## [Text section]
-- begin --

Method and control unit for detecting a damage to a vehicle

Abstract

A method for detecting a damage to a vehicle. The method includes a reading-in step and an evaluation step. In the reading-in step, a body sensor signal is read in via an interface to a body sensor of the vehicle, the body sensor signal representing at least one body vibration recorded in the body area. A chassis sensor signal is furthermore read in via an interface to a chassis sensor of the vehicle, which represents at least one chassis vibration recorded in the chassis area. In the evaluation step, the body sensor signal and the chassis sensor signal are evaluated to obtain an evaluation result representing the damage.

-- end --

## [Work instructions]
• A. Repeat the span of the text section whose first words are "A method for" and whose last words are "representing the damage.".
• B. Write the next part of the text section, the one that starts with "Method and control".

## [Record excerpts]

-- begin --

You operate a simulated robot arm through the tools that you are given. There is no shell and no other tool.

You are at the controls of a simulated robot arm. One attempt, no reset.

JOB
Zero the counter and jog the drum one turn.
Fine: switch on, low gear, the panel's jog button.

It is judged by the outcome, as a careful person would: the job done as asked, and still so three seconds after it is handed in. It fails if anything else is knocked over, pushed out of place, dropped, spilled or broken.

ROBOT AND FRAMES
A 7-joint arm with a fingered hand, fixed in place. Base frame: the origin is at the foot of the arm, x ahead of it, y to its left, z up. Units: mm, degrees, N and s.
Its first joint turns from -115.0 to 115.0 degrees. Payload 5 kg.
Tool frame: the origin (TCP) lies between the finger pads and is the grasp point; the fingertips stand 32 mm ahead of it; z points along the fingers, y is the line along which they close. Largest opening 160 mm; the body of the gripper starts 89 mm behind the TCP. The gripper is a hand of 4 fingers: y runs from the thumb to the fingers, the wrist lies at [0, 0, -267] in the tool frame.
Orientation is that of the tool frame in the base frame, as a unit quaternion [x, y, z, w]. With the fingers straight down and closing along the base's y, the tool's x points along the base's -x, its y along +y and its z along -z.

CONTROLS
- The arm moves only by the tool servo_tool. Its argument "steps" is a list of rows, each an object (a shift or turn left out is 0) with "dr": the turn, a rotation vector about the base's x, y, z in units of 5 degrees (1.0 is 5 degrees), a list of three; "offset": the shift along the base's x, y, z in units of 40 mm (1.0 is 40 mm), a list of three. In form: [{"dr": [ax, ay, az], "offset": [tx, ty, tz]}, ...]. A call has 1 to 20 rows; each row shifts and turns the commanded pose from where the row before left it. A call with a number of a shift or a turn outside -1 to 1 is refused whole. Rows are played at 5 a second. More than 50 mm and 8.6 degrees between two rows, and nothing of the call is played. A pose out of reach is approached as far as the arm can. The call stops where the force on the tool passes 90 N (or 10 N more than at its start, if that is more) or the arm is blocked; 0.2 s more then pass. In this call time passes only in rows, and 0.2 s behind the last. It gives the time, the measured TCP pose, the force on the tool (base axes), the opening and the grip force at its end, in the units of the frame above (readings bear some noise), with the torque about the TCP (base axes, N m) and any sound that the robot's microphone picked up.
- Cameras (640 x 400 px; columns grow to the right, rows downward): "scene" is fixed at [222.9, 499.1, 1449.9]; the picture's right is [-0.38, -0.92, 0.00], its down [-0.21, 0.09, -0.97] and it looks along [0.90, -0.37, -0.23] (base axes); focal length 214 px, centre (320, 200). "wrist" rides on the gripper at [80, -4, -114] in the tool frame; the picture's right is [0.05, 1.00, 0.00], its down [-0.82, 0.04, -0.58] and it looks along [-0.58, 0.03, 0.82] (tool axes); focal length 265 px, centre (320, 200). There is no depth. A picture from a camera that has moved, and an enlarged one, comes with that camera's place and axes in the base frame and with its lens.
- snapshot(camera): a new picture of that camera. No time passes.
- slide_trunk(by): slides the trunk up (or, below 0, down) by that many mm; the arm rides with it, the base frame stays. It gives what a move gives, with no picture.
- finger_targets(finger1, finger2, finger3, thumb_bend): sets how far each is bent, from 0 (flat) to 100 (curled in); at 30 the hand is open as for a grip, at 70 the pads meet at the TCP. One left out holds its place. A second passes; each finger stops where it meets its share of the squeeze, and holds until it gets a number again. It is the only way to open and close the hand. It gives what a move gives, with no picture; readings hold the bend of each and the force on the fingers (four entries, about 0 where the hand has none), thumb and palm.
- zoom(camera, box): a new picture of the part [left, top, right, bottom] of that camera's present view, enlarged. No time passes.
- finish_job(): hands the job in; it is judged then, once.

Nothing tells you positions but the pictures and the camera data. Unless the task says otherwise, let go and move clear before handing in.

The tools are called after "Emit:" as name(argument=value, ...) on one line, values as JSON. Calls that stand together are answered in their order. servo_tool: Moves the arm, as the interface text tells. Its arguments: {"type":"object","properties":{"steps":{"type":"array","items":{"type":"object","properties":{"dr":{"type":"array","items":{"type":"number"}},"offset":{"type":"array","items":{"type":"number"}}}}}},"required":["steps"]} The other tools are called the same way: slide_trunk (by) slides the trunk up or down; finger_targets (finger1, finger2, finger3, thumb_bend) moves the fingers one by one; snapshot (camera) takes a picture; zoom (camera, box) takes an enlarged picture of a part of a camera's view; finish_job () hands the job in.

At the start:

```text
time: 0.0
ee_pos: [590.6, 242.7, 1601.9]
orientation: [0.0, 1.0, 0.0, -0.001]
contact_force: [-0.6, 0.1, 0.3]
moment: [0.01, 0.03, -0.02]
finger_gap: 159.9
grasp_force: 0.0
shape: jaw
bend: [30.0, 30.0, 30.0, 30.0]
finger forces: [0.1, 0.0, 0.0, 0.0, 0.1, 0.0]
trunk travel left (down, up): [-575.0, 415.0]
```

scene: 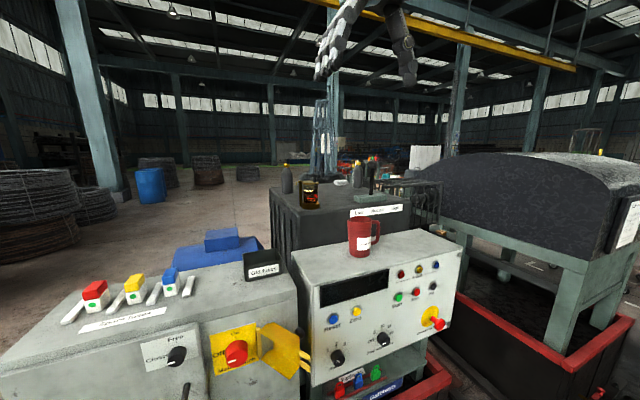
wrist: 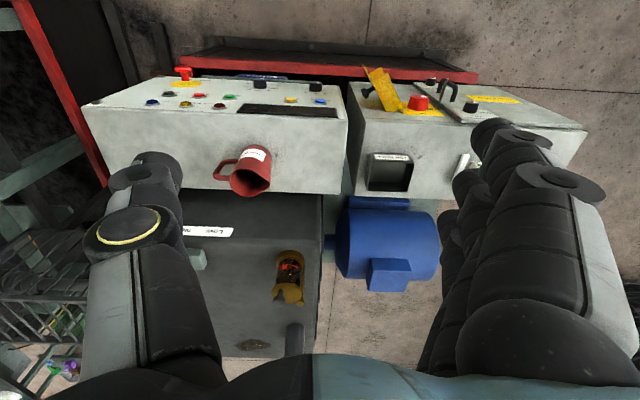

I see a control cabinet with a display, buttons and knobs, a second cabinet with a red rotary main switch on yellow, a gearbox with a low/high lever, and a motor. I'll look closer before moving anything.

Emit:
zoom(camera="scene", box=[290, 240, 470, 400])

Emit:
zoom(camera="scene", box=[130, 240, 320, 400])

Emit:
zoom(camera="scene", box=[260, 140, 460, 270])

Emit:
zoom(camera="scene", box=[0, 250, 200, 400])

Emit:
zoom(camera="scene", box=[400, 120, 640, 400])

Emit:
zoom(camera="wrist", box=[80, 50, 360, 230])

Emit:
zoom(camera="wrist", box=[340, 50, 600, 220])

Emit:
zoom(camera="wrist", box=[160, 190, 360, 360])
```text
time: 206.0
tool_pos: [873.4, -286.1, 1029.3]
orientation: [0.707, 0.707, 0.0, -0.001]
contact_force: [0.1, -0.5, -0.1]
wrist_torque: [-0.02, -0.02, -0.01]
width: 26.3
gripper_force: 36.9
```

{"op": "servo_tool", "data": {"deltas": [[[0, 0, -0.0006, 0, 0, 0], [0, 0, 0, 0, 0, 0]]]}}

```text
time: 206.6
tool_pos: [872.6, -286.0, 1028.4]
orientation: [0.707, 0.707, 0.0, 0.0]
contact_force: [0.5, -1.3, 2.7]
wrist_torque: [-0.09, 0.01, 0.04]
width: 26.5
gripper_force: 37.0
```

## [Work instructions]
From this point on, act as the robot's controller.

-- end --

## [Task-by-task results]
• A.
A method for detecting a damage to a vehicle. The method includes a reading-in step and an evaluation step. In the reading-in step, a body sensor signal is read in via an interface to a body sensor of the vehicle, the body sensor signal representing at least one body vibration recorded in the body area. A chassis sensor signal is furthermore read in via an interface to a chassis sensor of the vehicle, which represents at least one chassis vibration recorded in the chassis area. In the evaluation step, the body sensor signal and the chassis sensor signal are evaluated to obtain an evaluation result representing the damage.

• B.
Claims

1. A method for detecting a damage to a vehicle, the method comprising the following steps: reading in: a body sensor signal via an interface to a body sensor of the vehicle, the body sensor signal representing at least one body vibration recorded in a body area of the vehicle; and a chassis sensor signal via an interface to a chassis sensor of the vehicle, the chassis sensor signal representing at least one chassis vibration recorded in a chassis area of the vehicle; and evaluating the body sensor signal and the chassis sensor signal to obtain an evaluation result representing the damage; wherein the evaluating includes at least one of the following: subtracting the chassis sensor signal from the body sensor signal; and at least partially suppressing the chassis sensor signal in response to determining that an amplitude or a frequency of the chassis sensor signal is above a predefined threshold.

2. The method as recited in claim 1, wherein the evaluating includes the subtracting of the chassis sensor signal from the body sensor signal.

3. The method as recited in claim 1, wherein the evaluating includes the at least partially suppressing the chassis sensor signal in response to the determining that the amplitude or frequency of the chassis sensor signal is above the predefined threshold.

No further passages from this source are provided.